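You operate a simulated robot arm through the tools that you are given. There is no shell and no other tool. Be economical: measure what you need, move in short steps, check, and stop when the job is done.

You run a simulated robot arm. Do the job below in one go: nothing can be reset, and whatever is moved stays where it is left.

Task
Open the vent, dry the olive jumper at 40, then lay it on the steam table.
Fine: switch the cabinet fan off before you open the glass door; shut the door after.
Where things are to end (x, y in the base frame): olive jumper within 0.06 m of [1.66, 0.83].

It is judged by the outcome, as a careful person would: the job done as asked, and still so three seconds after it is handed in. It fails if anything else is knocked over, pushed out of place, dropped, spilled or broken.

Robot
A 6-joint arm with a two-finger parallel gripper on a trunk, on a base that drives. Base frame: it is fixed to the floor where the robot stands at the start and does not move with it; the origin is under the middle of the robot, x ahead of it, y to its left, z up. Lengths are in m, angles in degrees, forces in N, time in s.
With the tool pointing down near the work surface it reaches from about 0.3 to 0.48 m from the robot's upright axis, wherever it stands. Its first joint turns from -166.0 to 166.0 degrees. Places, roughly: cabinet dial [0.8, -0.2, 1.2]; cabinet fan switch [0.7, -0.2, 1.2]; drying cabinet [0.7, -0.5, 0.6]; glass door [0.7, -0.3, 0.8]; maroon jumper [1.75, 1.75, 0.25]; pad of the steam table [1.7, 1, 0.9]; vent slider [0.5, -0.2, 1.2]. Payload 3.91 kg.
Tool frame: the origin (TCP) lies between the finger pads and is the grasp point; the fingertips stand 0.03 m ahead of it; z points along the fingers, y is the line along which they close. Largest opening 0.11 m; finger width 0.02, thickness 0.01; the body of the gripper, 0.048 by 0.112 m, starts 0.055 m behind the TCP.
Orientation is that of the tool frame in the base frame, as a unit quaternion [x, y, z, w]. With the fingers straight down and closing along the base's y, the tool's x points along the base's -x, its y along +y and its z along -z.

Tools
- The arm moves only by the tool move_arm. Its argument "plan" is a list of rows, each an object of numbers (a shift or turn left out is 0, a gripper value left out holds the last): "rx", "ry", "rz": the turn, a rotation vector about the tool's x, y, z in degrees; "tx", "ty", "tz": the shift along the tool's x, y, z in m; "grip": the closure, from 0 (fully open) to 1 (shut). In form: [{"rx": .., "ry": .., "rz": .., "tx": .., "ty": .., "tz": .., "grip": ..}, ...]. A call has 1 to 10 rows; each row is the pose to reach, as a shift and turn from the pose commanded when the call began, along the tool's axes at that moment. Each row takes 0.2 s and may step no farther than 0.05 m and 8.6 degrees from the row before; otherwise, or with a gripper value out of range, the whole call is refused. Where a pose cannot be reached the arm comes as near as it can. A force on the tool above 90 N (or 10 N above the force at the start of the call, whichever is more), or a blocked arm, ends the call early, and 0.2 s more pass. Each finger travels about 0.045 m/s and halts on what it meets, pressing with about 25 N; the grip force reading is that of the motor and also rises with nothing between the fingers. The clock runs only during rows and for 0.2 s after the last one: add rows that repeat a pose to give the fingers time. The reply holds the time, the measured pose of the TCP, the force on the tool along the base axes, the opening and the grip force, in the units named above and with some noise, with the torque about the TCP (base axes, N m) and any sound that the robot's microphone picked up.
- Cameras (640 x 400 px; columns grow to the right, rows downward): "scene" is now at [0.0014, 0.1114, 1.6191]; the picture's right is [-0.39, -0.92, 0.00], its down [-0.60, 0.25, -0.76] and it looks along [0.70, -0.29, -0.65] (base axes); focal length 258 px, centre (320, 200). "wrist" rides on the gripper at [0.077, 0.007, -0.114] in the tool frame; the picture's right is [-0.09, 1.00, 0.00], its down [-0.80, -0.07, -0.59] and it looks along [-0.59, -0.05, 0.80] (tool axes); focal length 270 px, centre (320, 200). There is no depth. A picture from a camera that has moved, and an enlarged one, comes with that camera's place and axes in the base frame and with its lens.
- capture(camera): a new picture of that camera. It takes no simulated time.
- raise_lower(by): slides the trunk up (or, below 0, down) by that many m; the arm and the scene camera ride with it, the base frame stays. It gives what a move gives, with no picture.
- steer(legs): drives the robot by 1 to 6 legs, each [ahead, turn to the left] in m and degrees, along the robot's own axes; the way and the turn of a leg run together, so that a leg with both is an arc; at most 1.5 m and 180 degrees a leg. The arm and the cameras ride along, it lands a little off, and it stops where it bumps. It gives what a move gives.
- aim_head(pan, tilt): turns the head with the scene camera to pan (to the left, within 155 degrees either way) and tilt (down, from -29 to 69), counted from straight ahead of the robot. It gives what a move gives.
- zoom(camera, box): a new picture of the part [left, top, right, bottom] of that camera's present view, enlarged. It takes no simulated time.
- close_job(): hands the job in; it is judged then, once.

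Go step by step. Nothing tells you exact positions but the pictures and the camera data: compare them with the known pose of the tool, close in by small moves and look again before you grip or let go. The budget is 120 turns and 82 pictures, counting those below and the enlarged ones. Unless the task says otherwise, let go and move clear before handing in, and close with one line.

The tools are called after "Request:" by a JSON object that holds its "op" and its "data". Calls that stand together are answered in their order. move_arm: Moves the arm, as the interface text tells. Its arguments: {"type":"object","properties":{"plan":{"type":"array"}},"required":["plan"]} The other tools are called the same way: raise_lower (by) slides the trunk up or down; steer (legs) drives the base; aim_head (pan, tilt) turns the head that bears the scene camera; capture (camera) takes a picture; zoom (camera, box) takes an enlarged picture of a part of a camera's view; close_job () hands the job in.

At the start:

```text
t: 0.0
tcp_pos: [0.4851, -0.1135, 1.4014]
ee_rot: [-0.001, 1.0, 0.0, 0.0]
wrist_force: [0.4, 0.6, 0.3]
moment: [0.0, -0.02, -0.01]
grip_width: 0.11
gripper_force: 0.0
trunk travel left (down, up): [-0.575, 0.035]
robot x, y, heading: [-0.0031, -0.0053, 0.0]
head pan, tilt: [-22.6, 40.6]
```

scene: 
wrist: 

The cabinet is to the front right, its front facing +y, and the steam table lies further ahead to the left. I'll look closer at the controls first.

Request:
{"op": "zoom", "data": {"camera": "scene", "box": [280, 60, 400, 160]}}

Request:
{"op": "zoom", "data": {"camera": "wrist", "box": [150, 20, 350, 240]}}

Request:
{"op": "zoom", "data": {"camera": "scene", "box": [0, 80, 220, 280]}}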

● ● ● ● ● ● ●

• _GIVEN TASK 1_
Exactly the lines from the line that has "You run a simulated" through the line that has "A 6-joint arm" are to be repeated, both included, with nothing added.

• _DOCUMENT_
● ● ● ● ● ● ●

We used Bibendum's wines, with representatives of 10 major grapes and styles, costing from pounds 4.50 to pounds 19. There were two wines in each category, with price differences ranging from 50p to pounds 13. My team had the brief of evaluating, scoring, and guessing a price for each. They also noted what they would want to pay, if that differed from the guessed price. That was the plan, and they carried it out with remarkable diligence.

But our project proved much more difficult than I had imagined. If all wine tasting is a personal experience, evaluating cost and value takes subjectivity to extremes. There are just too many variables hindering precision. For one thing, evaluation of price is inevitably affected by personal preferences and buying habits. In many cases there were striking differences between estimated price and the price they would want to pay if buying the wines themselves.

Another problem was that tasting 20 bottles gives what Robert Asher called "a snapshot" of their qualities rather than a well rounded picture. Example one: the whites were too cold when we tasted them first - so they probably showed up worse than they might have. Example two: a few of the wines were ready for drinking, but several need more bottle age. Example three, and most crucial of all: wines change over time after their corks have been pulled. You have probably observed how a bottle changes in the course of a dinner party.

Trickiest of all is the problematic nature of good value in wine. For instance, an pounds 8.50 chardonnay doesn't seem cheap, but when it comes from Burgundy, it's rare to find anything cheaper that doesn't taste insipid. On the other hand, an pounds 8.50 chardonnay from Chile would be expensive: the base level there is more like pounds 4.49. Should you take the region of origin into account when judging value, or just the quality of the wine? And should you make allowances for immaturity? Questions, questions. And I'm not sure we answered them fully.

● ● ● ● ● ● ●

• _GIVEN TASK 2_
Pull out the sentences of the document that run from "Another problem was" through "a dinner party." and give them unchanged.

• _FINISHED ANSWER 1_
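You run a simulated robot arm. Do the job below in one go: nothing can be reset, and whatever is moved stays where it is left.

Task
Open the vent, dry the olive jumper at 40, then lay it on the steam table.
Fine: switch the cabinet fan off before you open the glass door; shut the door after.
Where things are to end (x, y in the base frame): olive jumper within 0.06 m of [1.66, 0.83].

It is judged by the outcome, as a careful person would: the job done as asked, and still so three seconds after it is handed in. It fails if anything else is knocked over, pushed out of place, dropped, spilled or broken.

Robot
A 6-joint arm with a two-finger parallel gripper on a trunk, on a base that drives. Base frame: it is fixed to the floor where the robot stands at the start and does not move with it; the origin is under the middle of the robot, x ahead of it, y to its left, z up. Lengths are in m, angles in degrees, forces in N, time in s.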

• _FINISHED ANSWER 2_
Another problem was that tasting 20 bottles gives what Robert Asher called "a snapshot" of their qualities rather than a well rounded picture. Example one: the whites were too cold when we tasted them first - so they probably showed up worse than they might have. Example two: a few of the wines were ready for drinking, but several need more bottle age. Example three, and most crucial of all: wines change over time after their corks have been pulled. You have probably observed how a bottle changes in the course of a dinner party.